A length of the wire may be 100 nm to 1 μm.

A BET specific surface area of the anode active material for the lithium secondary battery may be 2.0 to 20.0 m²/g.

A total pore volume of the anode active material for the lithium secondary battery may be 0.03 to 0.06 cc/g.

Another exemplary embodiment of the present invention provides a method of manufacturing a anode active material for a lithium secondary battery. The method includes preparing a material doping and dedoping lithium, depositing metal particles on a surface of the material doping and dedoping lithium, and forming pores in the surface of the material doping and dedoping lithium by etching the surface on which the metal particles are deposited.

The material doping and dedoping lithium may include Si.

The depositing of the metal particles on the surface of the material doping and dedoping lithium, and the forming of the pores in the surface of the material doping and dedoping lithium by etching the surface on which the metal particles are deposited may be performed simultaneously.

In the forming of the pores in the surface of the material doping and dedoping lithium by etching the surface on which the metal particles are deposited, the pores may include external pores formed in the surface of the material doping and dedoping lithium and internal pores formed in the external pores.

Sizes of the external pores may be 0.1 to 3 μm.

Sizes of the internal pores may be 10 to 50 μm.

The adjacent pores of a portion of the pores formed by the forming of the pores in the surface of the material doping and dedoping lithium may be connected to each other to allow the surface of the material doping and dedoping lithium to have a shape of a wire.

A length of the wire may be 100 nm to 1 μm.

A BET specific surface area of the anode active material for the lithium secondary battery manufactured according to the method may be 2.0 to 20.0 m²/g.

A total pore volume of the anode active material for the lithium secondary battery manufactured according to the method may be 0.03 to 0.06 cc/g.

The depositing of the metal particles on the surface of the material doping and dedoping lithium may include adding the material doping and dedoping lithium to an aqueous solution including a metal catalyst agent and hydrogen fluoride.
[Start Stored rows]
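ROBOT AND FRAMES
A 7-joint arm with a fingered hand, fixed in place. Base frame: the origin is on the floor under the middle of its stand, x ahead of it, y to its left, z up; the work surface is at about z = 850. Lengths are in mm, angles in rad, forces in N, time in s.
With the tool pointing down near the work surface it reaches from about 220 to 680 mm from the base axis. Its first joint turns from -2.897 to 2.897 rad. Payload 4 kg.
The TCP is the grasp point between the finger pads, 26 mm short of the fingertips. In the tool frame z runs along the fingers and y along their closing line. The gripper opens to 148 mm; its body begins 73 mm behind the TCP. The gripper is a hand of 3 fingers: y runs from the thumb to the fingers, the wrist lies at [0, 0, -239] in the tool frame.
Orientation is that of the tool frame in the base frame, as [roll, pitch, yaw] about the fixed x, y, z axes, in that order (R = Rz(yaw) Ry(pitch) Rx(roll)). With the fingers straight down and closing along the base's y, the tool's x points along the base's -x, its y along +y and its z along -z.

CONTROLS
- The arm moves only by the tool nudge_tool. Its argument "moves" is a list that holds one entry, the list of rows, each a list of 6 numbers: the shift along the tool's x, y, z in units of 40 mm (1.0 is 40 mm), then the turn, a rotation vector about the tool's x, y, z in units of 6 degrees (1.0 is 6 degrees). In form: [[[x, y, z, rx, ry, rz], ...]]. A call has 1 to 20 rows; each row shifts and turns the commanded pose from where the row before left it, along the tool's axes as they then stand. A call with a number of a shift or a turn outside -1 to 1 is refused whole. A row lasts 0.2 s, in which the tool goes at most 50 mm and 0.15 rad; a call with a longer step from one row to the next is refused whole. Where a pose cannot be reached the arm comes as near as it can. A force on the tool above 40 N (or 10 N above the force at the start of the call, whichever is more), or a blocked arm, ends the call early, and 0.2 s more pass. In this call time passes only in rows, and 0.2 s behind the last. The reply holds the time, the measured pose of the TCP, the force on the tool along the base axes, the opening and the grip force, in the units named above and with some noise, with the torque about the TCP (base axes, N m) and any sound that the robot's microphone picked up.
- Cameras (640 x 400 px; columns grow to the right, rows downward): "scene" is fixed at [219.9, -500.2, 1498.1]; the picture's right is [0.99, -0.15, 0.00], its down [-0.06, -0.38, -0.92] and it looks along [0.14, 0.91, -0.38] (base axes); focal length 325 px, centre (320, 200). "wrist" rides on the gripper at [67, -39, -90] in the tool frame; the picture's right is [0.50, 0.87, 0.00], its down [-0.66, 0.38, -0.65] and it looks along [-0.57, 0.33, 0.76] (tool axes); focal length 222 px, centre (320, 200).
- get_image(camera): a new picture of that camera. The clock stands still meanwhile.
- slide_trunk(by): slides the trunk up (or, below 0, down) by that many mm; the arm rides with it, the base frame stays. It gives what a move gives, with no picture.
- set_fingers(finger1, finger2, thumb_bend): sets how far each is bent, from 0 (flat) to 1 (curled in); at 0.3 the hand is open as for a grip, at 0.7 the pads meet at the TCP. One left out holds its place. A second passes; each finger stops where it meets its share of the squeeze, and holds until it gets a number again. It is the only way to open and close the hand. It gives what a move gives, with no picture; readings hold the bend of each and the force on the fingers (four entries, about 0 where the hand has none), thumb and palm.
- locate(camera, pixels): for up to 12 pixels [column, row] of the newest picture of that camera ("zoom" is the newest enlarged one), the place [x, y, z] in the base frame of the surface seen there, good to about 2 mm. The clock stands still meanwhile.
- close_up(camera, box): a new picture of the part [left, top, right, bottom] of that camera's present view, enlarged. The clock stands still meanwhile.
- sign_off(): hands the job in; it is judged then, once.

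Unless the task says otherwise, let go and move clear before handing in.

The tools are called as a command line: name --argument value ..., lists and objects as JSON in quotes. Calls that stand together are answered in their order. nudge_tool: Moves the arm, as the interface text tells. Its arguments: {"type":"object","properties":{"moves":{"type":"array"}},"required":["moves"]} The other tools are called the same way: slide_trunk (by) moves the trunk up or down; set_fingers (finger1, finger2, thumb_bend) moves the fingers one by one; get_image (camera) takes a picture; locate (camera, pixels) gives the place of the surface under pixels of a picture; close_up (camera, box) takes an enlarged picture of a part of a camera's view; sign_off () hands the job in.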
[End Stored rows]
A concentration of hydrogen fluoride may be 1 to 10M.

A concentration of the metal catalyst agent may be 0.1 to 50 mM.

The forming of the pores in the surface of the material doping and dedoping lithium by etching the surface on which the metal particles are deposited may include adding the material doping and dedoping lithium, on the surface of which the metal particles are deposited, to an aqueous solution including hydrogen fluoride and an oxidant.

A concentration of hydrogen fluoride may be 1 to 10M.

A concentration of the oxidant may be 0.1 to 2M.

The oxidant may be H₂O₂, Fe NO₃₃, KMnO₄, or a combination thereof.

Yet another exemplary embodiment of the present invention provides a lithium secondary battery including a cathode, and an anode including a collector and an anode active material layer formed on the collector. A separator is disposed between the cathode and the anode. An electrolyte is incorporated in the cathode, the anode, and the separator. The anode active material layer includes an anode active material. The anode active material includes a material doping and dedoping lithium, and a plurality of external pores having a size of 0.1 to 3 μm formed in a surface of the material doping and dedoping lithium. The material doping and dedoping lithium includes Si.

An initial capacity of the lithium secondary battery may be 2,000 mAh/g or more.

A coulombic efficiency of the lithium secondary battery may be 70% or more.

A coulombic efficiency of the lithium secondary battery may be 90% or more after a first cycle.

It is possible to provide a anode active material for a lithium secondary battery having small volume expansion during charging/discharging of the lithium secondary battery.

Further, it is possible to provide a method of manufacturing the anode active material for the lithium secondary battery, which facilitates mass production and has a simple process.

Further, it is possible to provide a lithium secondary battery having improved discharge C-rate capability and life-span characteristic using the anode active material for the lithium secondary battery.

BRIEF DESCRIPTION OF THE DRAWINGS

FIG. 1 is a cross-sectional view of a anode active material for a lithium secondary battery according to an exemplary embodiment of the present invention.

FIG. 2 is a cross-sectional view of a anode active material for a lithium secondary battery according to another exemplary embodiment of the present invention.

FIG. 3 is a schematic flowchart of a method of manufacturing a anode active material for a lithium secondary battery according to yet another exemplary embodiment of the present invention.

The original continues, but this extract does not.